According to medical sources, Khaleda Zia was admitted in late November for routine health evaluations. During the examinations, doctors identified a serious chest infection, leading to her prolonged hospitalisation. As her condition deteriorated within days, she was shifted to the Coronary Care Unit, where she remained under constant monitoring. She had been suffering from several chronic ailments, including cardiac problems, diabetes, and age-related joint disorders.

Khaleda Zia was a towering figure in Bangladesh’s political history and the country’s first female prime minister. She served three terms between 1991 and 2006, shaping national politics for over a decade and emerging as one of South Asia’s most influential women leaders. Her political rise followed the assassination of her husband, former President Ziaur Rahman, who was killed during a failed coup in 1981. In the years that followed, she led popular movements that played a role in ending military rule and restoring democratic governance in Bangladesh.

Few outside political circles were aware of Zia’s roots in India. Born in 1945 in Jalpaiguri, now in West Bengal, her early childhood was spent in undivided British India. After the Partition in 1947, her family relocated to what was then East Pakistan, marking the beginning of her lifelong association with Bangladesh.

Her political journey was also marked by controversy and prolonged legal battles.
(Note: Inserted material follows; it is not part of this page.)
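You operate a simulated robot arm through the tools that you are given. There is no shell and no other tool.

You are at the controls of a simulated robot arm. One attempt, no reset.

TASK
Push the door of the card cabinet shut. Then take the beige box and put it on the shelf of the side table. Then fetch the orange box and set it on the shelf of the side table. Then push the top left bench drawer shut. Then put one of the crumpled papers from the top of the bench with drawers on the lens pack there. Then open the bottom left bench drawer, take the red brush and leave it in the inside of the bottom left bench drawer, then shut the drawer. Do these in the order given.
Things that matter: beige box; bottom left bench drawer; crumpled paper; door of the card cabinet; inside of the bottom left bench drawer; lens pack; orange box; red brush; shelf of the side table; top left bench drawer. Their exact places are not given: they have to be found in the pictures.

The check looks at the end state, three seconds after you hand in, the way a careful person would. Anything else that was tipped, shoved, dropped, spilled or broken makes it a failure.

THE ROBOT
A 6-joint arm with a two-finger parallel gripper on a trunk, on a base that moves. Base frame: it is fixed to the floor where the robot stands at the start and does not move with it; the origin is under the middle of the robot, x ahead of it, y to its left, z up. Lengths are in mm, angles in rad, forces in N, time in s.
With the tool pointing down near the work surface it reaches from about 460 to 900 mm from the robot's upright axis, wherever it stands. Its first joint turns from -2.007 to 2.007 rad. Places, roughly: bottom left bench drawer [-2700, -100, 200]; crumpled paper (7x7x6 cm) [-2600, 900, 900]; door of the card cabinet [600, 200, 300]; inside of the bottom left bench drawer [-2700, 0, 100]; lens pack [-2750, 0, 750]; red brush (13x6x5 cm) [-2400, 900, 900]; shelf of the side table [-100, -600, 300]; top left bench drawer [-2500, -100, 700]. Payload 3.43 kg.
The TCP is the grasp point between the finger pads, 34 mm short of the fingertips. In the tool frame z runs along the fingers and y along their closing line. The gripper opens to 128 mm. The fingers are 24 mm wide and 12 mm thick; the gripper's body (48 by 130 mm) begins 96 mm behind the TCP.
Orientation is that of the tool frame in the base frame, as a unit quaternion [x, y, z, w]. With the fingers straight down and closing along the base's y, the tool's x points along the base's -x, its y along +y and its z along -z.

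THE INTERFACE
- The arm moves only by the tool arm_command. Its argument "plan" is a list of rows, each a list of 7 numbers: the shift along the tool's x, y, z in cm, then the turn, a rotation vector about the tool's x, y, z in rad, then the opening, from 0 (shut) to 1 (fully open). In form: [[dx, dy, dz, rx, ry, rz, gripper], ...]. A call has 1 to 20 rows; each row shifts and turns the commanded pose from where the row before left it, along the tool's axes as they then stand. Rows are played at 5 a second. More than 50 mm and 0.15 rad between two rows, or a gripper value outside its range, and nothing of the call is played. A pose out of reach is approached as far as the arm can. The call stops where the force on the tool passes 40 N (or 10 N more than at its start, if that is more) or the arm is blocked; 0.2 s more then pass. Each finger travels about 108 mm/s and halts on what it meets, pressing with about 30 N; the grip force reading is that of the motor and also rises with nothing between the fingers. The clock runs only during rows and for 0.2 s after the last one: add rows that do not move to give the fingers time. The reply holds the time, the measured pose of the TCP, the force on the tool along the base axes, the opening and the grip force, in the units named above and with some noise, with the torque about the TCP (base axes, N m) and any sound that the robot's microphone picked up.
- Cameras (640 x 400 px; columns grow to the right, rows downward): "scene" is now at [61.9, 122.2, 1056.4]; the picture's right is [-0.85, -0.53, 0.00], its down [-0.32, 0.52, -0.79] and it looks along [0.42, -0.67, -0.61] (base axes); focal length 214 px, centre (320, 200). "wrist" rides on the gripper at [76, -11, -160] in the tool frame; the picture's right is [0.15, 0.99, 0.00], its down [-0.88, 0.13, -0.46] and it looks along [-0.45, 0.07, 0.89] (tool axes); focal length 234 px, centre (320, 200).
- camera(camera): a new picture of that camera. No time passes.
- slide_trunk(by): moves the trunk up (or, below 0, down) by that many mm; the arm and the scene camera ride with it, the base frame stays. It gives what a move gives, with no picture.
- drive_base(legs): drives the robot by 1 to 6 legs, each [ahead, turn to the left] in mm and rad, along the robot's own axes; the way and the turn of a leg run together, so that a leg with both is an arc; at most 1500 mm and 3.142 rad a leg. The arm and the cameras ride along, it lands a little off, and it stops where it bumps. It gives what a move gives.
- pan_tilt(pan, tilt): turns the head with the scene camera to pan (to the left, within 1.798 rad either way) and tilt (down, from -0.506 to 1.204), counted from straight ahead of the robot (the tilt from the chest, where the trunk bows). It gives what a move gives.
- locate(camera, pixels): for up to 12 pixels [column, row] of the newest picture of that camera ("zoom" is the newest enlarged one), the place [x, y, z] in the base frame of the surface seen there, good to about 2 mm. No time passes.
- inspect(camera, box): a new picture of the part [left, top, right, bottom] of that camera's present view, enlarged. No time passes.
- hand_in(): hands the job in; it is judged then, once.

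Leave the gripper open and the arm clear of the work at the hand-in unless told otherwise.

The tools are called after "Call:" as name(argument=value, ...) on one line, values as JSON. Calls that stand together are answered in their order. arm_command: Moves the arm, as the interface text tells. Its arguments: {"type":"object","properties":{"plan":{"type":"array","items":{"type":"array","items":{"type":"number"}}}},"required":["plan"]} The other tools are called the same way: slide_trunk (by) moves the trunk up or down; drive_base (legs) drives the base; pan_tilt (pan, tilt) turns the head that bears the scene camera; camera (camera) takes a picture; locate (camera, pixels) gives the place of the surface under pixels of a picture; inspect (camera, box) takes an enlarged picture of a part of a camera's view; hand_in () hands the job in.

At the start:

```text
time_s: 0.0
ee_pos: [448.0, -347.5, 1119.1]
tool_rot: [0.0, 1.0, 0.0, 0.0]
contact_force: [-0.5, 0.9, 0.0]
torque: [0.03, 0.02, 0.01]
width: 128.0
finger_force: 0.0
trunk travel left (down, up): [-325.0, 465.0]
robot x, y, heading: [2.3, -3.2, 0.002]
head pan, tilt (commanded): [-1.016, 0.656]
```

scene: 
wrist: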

Arrested in 2007 on corruption charges, Zia consistently maintained that the cases were driven by political vendetta. In 2018, she was sentenced to a lengthy jail term in connection with multiple cases. However, in a significant legal development, Bangladesh’s Supreme Court acquitted her in the final pending case earlier this year, restoring her legal standing.

At the time of her death, several family members were present at the hospital, including her elder son Tarique Rahman and other close relatives.